In the second semester of each academic year, I teach graduating students of the Higher Diploma in Events Management and Marketing. This is the last semester for these students at HKCC. When it gets closer to the end of the semester, there is a growing sense of the forthcoming departure among students. They start talking about applying for further studies at other universities or looking for suitable career opportunities in the events industry. My role then inevitably extends to providing educational and vocational advice and assistance.
Some students would come to me with various events-related programmes offered by different local and overseas educational institutions, and ask me to help them choose the best ones. Others who plan to start their career in the events industry after graduation would ask me about how to find a good job as soon as possible. After busy rounds of consulting and subsequent reference letter writing, things seem to quiet down as the final exams are looming. It all looks like the end of the semester has truly arrived and the last class lecture becomes the good place to bid farewell to them.
However, not too long after the end of the semester, some of them would show up at my office again, asking for advice about how to do well in a job interview or telling me that they are going to continue their studies at other universities, in Hong Kong or the UK. Some even rush to see me for guidance the day before a job interview and request for an urgent reference letter for a particular job.

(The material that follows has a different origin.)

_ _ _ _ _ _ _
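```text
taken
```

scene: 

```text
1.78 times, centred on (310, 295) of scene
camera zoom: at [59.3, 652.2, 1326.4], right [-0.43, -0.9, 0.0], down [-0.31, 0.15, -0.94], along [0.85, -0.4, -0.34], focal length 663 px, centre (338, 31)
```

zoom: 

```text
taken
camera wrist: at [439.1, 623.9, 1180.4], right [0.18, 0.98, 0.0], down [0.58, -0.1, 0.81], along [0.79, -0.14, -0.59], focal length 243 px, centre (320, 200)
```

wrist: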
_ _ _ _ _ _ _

I often receive e-mails from past students, studying at PolyU or UK universities, for direction on how to do their class assignments and dissertations. There are also many students, who are now working in the events industry, not only in Hong Kong but also in China, keeping in touch with me and letting me know what event projects they are doing. A couple of weeks ago, one of my students who graduated this year sent me an e-mail telling me that she had successfully got a job offer from the Hong Kong Trade Development Council (TDC), and thanked me for my help. I felt so happy because I used to work for the TDC and now one of my students also works there.
Therefore, for me, there is really no end of contact with my students. The last semester is only the beginning of a new stage of building an ever expanding network of affiliation with them in the events industry.